Business activities require decisions. People perform analysis to make decisions based on available information, including the proverbial “gut feeling.” In supporting decision-making, enterprises have spent decades trying to shape a ‘management by facts’ approach with the aid of analytics and information management platforms.
Now we operate in a digital world with an abundance of data. Automation and artificial intelligence, powered by cloud processing, help enterprises to convert data into meaningful insight faster and more efficiently. This is the brain of the digital enterprise or digital intelligence.
Intelligence has been used internally to help enterprises monitor and optimize performance. Today’s forward-thinking business leaders see far-reaching advantages with digital intelligence because it can effect change outside the enterprise on a greater scale. It’s the ability to deliver truly relevant customer experience, create new business models with partners, and leverage supplier’s information to achieve market growth. Futuristic analysts use data and advanced analytics to foresee risks and opportunities associated with global situations impacted by economics, politics, and/or society.

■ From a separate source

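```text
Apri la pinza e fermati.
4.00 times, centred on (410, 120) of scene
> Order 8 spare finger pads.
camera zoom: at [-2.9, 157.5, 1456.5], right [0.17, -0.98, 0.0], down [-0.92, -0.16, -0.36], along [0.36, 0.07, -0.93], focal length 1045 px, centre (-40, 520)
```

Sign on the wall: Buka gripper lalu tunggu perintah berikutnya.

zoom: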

Although enterprises strive for digital intelligence, many are not achieving their data and analytics program goals. An alarming finding comes from a NewVantage Partners’ report, 2019 Big Data and AI Executive Survey, where 64 c-level technology and business executives, representing very large corporations, indicated that firms identifying themselves as being data-driven have declined in each of the past 3 years – from 37.1% in 2017 to 32.4% in 2018 to 31.0% in 2019. As boards try to push for data-centric organizations, this should be a concerning statistic.
Why Maturity Levels Matter
In reaching digital intelligence that aligns with business expectations, the enterprise has a complex journey ahead. For instance, to build such information management capabilities, organizations need to break data silos, ensure the credibility of data solutions, modernize their data estates, and enable broad-based access to data.
As organizations navigate the complexities of a modern data and analytics program, it can do more harm than good by focusing on part of the analytics workflow that are not aligned to their maturity level. For instance, many organizations look at each data problem individually, which can compound the challenge across the data landscape. It is often mistaken as a mere technology problem or lack of use-cases articulation.
With a plethora of technologies and processes readily available, it is vital for enterprises to understand their maturity levels in terms of organization structure, service methodologies, data governance techniques, and identify the best-fit methods. Such an understanding of prevalent maturity becomes the basis for transformation and the baseline to measure the transformation against.
The Journey to Digital Intelligence Starts with Data & Analytics Maturity
With all its potential, analytics (and information management) is one of the most important business initiatives to positively impact an organization’s health. For example, a CIO research conducted by TCS shows that data related to customer experience and purchase history data are viewed as critical to future growth. Seventy-one percent of CIOs rate data on what customers are saying about their firm in online channels, including social media sites, and product and service review sites, as highly or extremely important. Data on what products and services customers buy from their company (or show interest in buying) also is vital, with 63% rating it as highly or extremely important.
As enterprises try to tap into the opportunities, it is best to start in small, pilot phases. Otherwise, the endeavor will be a major failure. The key with every journey is to have a clear understanding of the current condition and then define a path that includes key milestones along the way.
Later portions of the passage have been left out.